Resume the source document where it left off.

Source document =>

┄┄┄┄┄┄

The difference illustrates the importance of selecting a base to calculate anomalies from. The anomaly indicates how much heat has accumulated in the Atlantic, and it is even larger for February 2024 when using a genuinely pre-industrial base, as discussed earlier.

The images also highlight the potential for the slowing down of the Atlantic meridional overturning circulation (AMOC) to contribute to more heat accumulating at the surface of the Atlantic Ocean.

As temperatures rise, many feedbacks are kicking in with greater ferocity, including increased stratification of oceans, loss of sea ice, loss of reflectivity of clouds and increased freshwater due to stronger melting of sea ice and glacial ice, due to heavier runoff from land and rivers and due to changes in ocean circulation.

While this may look to cause less ocean heat to reach the Arctic Ocean at the moment, the result is that a huge amount of ocean heat is accumulating in the North Atlantic that threatens to abruptly move into the Arctic Ocean. The danger is that an influx of ocean heat can cause large amounts of methane to erupt from the seafloor of the Arctic Ocean. 

The inset on the top image illustrates that, as people’s emissions raise the temperature, this rise can strengthen wind, evaporation, ocean currents and rainfall locally, resulting in greater potential for a lid to form and spread at the surface of the North Atlantic. As temperatures rise and winds strengthen, more evaporation can occur in one place and more rain can then fall further down the path of the Gulf Stream, i.e. an ocean current that extends into the Arctic Ocean, as part of AMOC. This rain further contributes to the freshwater accumulation at the surface of the North Atlantic.
In the video below, Guy McPherson discusses a recent study by Marilena Oltmanns et al. on some of these issues.
This page further discusses formation of a cool freshwater lid at the surface of the North Atlantic and the contribution to this of Jet Stream changes. The image below shows that the Jet Stream reached speeds as high as 455 km/h or 283 mph north of Washington on February 18, 2024 03:00 UTC, with Instantaneous Wind Power Density as high as 387.5 kW/m².

From earlier post Blue Ocean Event 2024?

A huge amount of ocean heat is accumulating in the North Atlantic and threatens to abruptly move into the Arctic Ocean. The danger is that, due to strong wind along the path of the Gulf Stream, huge amounts of ocean heat will abruptly get pushed into the Arctic Ocean, with the influx of ocean heat causing destabilization of hydrates contained in sediments at the seafloor of the Arctic Ocean, resulting in eruptions of huge amounts of methane. 

Strong hurricanes can significantly add to the danger. More hurricanes are forecast for the 2024 Atlantic hurricane season than during 1950-2020, as illustrated by the image below. 

Many of the dangers have been discussed before, e.g. the danger that sea currents in the Arctic Ocean will change direction, in this 2017 post
Arctic sea ice thickness warning

The compilation image below shows Arctic sea ice on March 28, 2024. The satellite image (left) may indicate extensive sea ice, but clouds can obscure things. The other image (right) indicates that sea ice in a large area from the Laptev Sea down to the North Pole may be very thin.

┄┄┄┄┄┄

Material =>

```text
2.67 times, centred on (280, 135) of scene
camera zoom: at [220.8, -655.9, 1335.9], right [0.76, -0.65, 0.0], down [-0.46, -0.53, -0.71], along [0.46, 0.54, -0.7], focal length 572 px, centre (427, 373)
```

┄┄┄┄┄┄

Response for this exercise =>
The image below illustrates the decline of Arctic sea ice volume over the years.

The images above and below show that Arctic sea ice volume has recently been the lowest on record for the time of year.

Given that Arctic sea ice currently is still relatively extensive, this low volume indicates that sea ice is indeed very thin, which must be caused by ocean heat melting sea ice from below, since little or no sunshine is yet reaching the Arctic at the moment and air temperatures are still far below freezing point, so where ocean heat may be melting sea ice away from below, a thin layer of ice will quickly be reestablished at the surface. 

This situation looks set to dramatically change over the next few months, as air temperatures will rise and as more ocean heat will reach the Arctic Ocean. Moreover, as illustrated by the map below, much of the thicker sea ice is located off the east coast of Greenland. This sea ice and the purple-colored sea ice can be expected to melt away quickly with the upcoming rise in temperatures over the next few months.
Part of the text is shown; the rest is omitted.